══ Supplied text ══

Raffine, Scheming Seer

Raffine, Scheming Seer

{W}{U}{B}Commander

Raffine turns every attack step into card selection and a growing threat, rewarding you for going wide with evasive creatures and keeping up interaction.

Public decks: 1Bracket: 1
Raffine, Scheming Seer

Card text

{W}{U}{B}
Legendary Creature — Sphinx Demon

Flying, ward {1}

Whenever you attack, target attacking creature connives X, where X is the number of attacking creatures. (Draw X cards, then discard X cards. Put a +1/+1 counter on that creature for each nonland card discarded this way.)

Overview

  • Play cheap attackers, then attack early and often to scale connive off your total number of attackers.
  • Use connive to filter draws, stock the graveyard, and concentrate +1/+1 counters onto one creature that can safely connect.
  • Leverage Esper interaction to force through key combats and protect the creature you’re building into a finisher.
  • Transition from early chip damage into a fast clock by turning one evasive attacker into a huge threat.
  • Can pivot into graveyard value when connive discards put high-impact cards where you can bring them back.

Common lines

  • Develop a small board, attack with multiple creatures, and repeatedly connive onto a single evasive attacker to snowball damage.
  • Use connive as a hand sculpting engine: keep lands/answers, discard situational cards, then reload every combat.
  • After discarding a premium creature to connive, use a reanimation effect (for example, Animate Dead) to turn filtering into tempo.

Strengths

  • Consistent card filtering and velocity as long as you can keep attacking.
  • Naturally turns small creatures into real threats via accumulated +1/+1 counters.
  • Strong access to stack and spot interaction (for example, Dovin's Veto or Force of Will) to defend your plan.
  • Resilient gameplans: can win via combat pressure or via graveyard value depending on how the table answers you.

Weaknesses

  • Heavily combat-dependent; fogs, pillowforts, and stalled boards can blunt your engine.
  • Board wipes can reset both your attacker count and the counters you’ve invested.
  • Graveyard hate can shut off the value of connive discards if you’re leaning on reanimation.
  • If Raffine is repeatedly removed, your deck may feel like a pile of small creatures without the connive payoff.

Rule zero notes

  • Power level: this snapshot points to a higher-power build (bracket 4) with efficient interaction.
  • Free/low-cost countermagic may be present (for example, Force of Will and An Offer You Can't Refuse).

═══
══ Dataset entries ══

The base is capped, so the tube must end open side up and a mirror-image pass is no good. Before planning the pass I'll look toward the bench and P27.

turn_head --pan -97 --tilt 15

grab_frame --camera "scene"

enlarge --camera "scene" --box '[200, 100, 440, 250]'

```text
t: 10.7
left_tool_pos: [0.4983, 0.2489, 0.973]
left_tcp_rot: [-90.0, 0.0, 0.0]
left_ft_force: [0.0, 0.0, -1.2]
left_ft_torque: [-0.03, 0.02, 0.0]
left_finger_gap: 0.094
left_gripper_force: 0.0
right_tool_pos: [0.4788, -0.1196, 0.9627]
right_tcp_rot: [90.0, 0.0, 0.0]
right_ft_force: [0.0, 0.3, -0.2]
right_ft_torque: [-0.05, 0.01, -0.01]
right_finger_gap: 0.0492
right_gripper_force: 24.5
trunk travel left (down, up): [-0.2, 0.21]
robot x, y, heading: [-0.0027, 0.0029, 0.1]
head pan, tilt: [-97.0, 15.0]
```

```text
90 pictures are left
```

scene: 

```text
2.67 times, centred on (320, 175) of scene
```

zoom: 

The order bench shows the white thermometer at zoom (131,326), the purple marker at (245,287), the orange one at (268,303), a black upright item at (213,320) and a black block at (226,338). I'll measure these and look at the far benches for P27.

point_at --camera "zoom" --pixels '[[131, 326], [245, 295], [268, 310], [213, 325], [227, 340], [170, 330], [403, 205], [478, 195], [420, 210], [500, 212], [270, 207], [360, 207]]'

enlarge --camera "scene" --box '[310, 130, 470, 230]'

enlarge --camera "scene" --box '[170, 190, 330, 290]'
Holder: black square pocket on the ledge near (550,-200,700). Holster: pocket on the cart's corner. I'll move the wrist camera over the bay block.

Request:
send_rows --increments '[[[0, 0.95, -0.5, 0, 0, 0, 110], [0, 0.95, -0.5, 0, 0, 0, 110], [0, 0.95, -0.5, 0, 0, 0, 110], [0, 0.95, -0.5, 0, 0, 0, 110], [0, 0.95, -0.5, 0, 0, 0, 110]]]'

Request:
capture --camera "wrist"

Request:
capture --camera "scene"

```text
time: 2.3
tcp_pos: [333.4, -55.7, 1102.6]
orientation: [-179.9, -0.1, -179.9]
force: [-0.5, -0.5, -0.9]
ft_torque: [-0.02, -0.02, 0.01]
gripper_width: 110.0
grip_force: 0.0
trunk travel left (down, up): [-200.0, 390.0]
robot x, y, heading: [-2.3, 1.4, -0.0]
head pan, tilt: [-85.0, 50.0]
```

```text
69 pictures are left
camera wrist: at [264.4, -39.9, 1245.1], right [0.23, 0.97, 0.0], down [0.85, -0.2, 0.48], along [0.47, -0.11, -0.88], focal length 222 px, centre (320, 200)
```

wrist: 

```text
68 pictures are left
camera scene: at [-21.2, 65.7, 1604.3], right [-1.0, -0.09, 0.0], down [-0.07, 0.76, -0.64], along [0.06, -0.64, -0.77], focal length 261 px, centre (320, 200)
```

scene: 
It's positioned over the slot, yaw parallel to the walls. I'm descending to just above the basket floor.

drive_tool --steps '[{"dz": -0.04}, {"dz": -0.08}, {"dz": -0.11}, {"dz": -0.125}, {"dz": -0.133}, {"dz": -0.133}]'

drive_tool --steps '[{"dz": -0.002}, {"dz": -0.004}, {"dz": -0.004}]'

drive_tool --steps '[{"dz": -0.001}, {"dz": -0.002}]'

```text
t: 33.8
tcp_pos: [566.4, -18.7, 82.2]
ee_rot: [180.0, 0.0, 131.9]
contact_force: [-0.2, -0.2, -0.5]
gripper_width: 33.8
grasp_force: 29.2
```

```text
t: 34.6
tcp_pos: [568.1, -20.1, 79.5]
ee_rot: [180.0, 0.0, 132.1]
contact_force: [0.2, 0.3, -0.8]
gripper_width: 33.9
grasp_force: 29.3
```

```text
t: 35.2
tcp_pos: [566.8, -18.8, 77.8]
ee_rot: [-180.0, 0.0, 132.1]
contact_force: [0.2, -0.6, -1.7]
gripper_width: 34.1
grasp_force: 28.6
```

═══

**Brief A:** Show the exact text of the supplied text starting from "Public decks: 1Bracket: 1" and stopping at the end of "discarded this way.)".
**Brief B:** Produce the text that comes next in the supplied text.

**Task output A:**
Public decks: 1Bracket: 1
Raffine, Scheming Seer

Card text

{W}{U}{B}
Legendary Creature — Sphinx Demon

Flying, ward {1}

Whenever you attack, target attacking creature connives X, where X is the number of attacking creatures. (Draw X cards, then discard X cards. Put a +1/+1 counter on that creature for each nonland card discarded this way.)

**Task output B:**
  • Potential infect kill exists if you’re using cards like Blighted Agent to convert counters into a quick elimination.
  • Graveyard recursion can show up (for example, Animate Dead), which may speed up threat deployment.
  • Expect a fairly interactive, attack-driven gameplan rather than a pure battlecruiser pace.

Matchups

Best into

  • Creature-light pods where repeated attacks are easy to set up.
  • Slower midrange tables where incremental filtering and tempo interaction can take over.
  • Decks relying on a few key spells, where countermagic can keep them off balance.

Struggles against

  • Heavy board-wipe metas that punish building up multiple attackers.
  • Pillowfort or fog-heavy strategies that invalidate combat triggers.
  • Fast combo tables if you can’t meaningfully interact in the first few turns.

Recent public decks

FAQ

Do I need to go wide, or can I just suit up one attacker?
Raffine scales with the number of attacking creatures, so you typically want multiple attackers even if you’re stacking counters on a single finisher.
What should I usually discard to connive?
Situational cards and expensive threats you can’t cast yet are common discards, especially if you have ways to reuse the graveyard.
How does this deck usually win?
Most wins come from building one evasive creature into a massive threat over a few combat steps, backed by removal and countermagic.
Is this a control deck or an aggro deck?
It often plays like tempo: you pressure life totals through combat while using efficient interaction to keep opponents from stabilizing.
What’s the biggest thing to play around?
Board wipes and effects that stop combat damage can shut off your engine, so sequencing threats and holding protection matters a lot.